#### [Information provided]
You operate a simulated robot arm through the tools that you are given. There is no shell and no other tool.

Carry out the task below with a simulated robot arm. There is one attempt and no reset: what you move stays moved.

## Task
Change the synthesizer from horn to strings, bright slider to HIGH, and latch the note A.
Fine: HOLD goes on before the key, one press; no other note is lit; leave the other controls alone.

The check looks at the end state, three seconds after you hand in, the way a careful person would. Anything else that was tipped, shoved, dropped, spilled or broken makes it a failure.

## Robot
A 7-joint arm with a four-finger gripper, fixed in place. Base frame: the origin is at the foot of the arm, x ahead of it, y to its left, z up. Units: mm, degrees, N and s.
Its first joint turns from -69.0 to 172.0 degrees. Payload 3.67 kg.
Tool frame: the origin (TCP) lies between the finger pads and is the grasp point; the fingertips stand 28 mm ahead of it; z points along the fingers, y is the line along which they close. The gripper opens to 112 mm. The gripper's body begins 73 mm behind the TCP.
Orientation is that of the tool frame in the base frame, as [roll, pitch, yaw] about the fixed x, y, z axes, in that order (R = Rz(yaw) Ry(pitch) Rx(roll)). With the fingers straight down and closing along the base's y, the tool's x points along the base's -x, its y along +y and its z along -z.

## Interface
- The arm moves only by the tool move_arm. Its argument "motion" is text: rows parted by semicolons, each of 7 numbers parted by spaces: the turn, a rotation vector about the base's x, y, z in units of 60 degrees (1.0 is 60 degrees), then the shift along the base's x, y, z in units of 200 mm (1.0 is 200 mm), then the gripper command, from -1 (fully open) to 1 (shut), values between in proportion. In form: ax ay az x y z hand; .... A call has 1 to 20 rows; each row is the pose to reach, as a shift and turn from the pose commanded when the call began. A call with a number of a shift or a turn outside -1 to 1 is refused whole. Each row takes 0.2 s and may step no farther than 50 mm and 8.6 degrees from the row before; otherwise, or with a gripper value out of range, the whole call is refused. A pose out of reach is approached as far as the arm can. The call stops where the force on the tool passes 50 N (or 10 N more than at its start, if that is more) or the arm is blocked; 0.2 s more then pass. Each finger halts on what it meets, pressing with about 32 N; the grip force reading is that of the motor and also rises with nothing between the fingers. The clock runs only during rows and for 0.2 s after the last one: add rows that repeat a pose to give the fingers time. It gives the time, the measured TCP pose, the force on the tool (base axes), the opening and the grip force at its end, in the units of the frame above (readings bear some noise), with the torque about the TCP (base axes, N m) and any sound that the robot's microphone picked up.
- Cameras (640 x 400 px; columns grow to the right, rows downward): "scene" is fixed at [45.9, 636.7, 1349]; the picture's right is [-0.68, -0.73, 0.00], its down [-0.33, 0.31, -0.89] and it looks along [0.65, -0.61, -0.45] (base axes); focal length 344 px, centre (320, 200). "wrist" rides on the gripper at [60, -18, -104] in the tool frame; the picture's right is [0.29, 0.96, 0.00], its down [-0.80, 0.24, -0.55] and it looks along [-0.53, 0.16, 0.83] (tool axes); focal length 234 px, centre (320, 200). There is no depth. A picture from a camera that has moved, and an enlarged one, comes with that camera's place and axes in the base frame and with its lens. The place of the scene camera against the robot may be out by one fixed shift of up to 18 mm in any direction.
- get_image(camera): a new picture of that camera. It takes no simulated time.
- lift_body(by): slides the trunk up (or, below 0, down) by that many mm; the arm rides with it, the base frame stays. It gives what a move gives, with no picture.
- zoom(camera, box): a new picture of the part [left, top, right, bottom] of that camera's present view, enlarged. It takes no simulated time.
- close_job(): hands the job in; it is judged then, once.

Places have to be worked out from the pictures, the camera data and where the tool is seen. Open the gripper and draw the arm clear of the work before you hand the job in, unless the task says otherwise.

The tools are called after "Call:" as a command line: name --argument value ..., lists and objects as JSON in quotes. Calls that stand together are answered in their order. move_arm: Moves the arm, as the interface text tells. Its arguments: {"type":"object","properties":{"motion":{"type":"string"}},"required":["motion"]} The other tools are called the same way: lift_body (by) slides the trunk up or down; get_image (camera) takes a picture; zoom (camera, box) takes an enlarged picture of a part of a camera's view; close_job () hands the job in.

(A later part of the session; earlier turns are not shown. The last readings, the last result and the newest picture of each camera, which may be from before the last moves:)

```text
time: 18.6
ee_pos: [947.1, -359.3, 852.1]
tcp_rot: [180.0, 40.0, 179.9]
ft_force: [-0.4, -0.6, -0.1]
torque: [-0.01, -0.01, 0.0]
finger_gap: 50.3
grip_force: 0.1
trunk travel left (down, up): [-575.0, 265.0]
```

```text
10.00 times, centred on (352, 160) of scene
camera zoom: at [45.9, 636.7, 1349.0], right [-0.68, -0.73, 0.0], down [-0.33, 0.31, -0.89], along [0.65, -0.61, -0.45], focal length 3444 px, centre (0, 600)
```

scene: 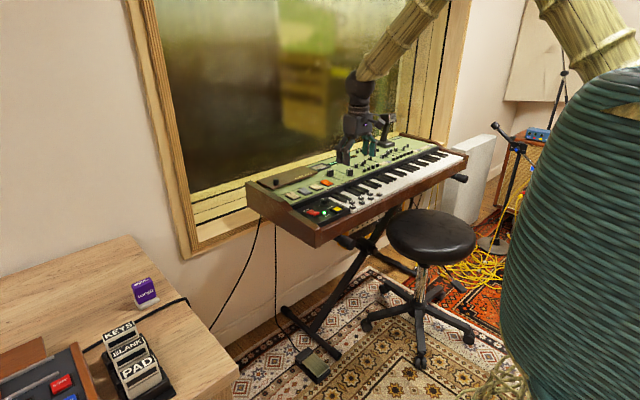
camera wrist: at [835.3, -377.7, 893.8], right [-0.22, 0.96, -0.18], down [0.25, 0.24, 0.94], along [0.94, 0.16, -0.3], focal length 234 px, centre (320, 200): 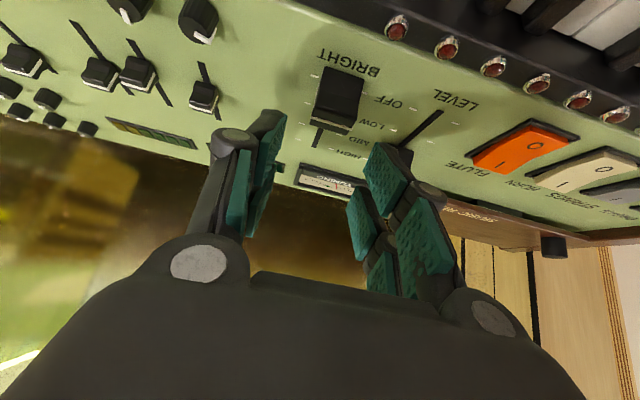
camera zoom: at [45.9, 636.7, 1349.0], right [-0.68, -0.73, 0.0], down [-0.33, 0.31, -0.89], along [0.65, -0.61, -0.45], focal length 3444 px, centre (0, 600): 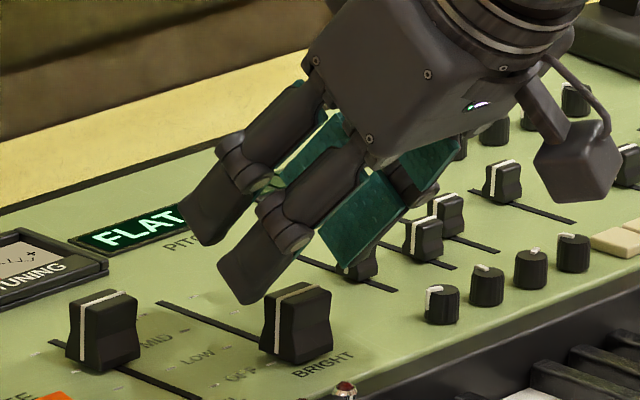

#### [Task objective]
Determine the number of lines in the data that contain "joint" as a word or string, and state only that number.

#### [Response for this exercise]
2